The other officers may but need not be elected or appointed from the members of
the Board. Any two or more offices may be held by one person.

      Section 2. Resignations, Removals and Vacancies. Any officer may resign at
any time by delivering written notice of his or her resignation to the
President, the Secretary or the Board of Directors. Any such resignation shall
take effect at the time specified therein, or, if no time is specified, upon
delivery. No acceptance of such resignation shall be necessary to make it
effective.

      Any officer, agent or employee may be removed at any time by the
affirmative vote of a majority of the whole Board of Directors.

      Any officer, agent or employee not elected or appointed by the Board of
Directors may be removed at any time by the President.

      If any office for which a term of office is specified in these Bylaws
should become vacant by reason of death, incapacity or removal, the vacancy may
be filled in the manner provided in these Bylaws for election appointment to
such office. Any person so elected or appointed to fill any such vacancy shall
hold office for the unexpired portion of the term for which his or her
predecessor was elected or appointed.

      If the President should be temporarily absent or disabled, the Board of
Directors may designate a member of the Board of Directors to act temporarily in
his or her stead. If any officer, agent or employee, other than the President
should be temporarily absent or disabled, the Board of Directors may designate a
person to act temporarily in the stead of such officer, agent or employee.

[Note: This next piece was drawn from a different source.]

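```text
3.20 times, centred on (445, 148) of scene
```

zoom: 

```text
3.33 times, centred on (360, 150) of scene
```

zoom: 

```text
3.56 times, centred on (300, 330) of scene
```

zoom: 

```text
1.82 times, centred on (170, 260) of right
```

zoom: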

      If any officer, agent or employee not elected or appointed by the Board of
Directors should be temporarily absent or disabled, the President may designate
a person to act temporarily


in the stead of such officer unless and until the Board of Directors should
designate some other person for such purpose.

      Section 3. Powers and Duties. Except as the Board of Directors may in
general or specific other cases provide, the powers and duties of the officers
shall be as follows:

      (a)   President. The President shall have the powers and duties by law and
            elsewhere in these Bylaws conferred upon him; the authority to
            appoint any agents or employees, other than those provided by law or
            by these Bylaws to be elected or appointed by the stockholders or
            the Board of Directors; the authority to fix the compensation of and
            to prescribe the authority and duties, which may include the
            authority to appoint subordinate agents or employees, of such agents
            and employees as he or she may appoint; and such other powers,
            authority and duties as from time to time may be provided by law or
            prescribed by the Board of Directors.

      (b)   Treasurer. The Treasurer shall have the control of the money,
            securities and other property belonging to or in the possession or
            custody of the Corporation, and shall cause the same to be held or
            deposited for safekeeping subject to the authority of the Board of
            Directors, and shall perform such other duties as are usually
            required of Treasurers, or as may be prescribed by law or by the
            Board of Directors.

      (c)   Clerk/Secretary. The Clerk/Secretary shall keep a record of the
            proceedings at all meetings of stockholders and of the Board of
            Directors, shall give notice, where required by these Bylaws, of
            meetings of stockholders and of the Board of Directors, and shall
            perform such other duties as are provided by law.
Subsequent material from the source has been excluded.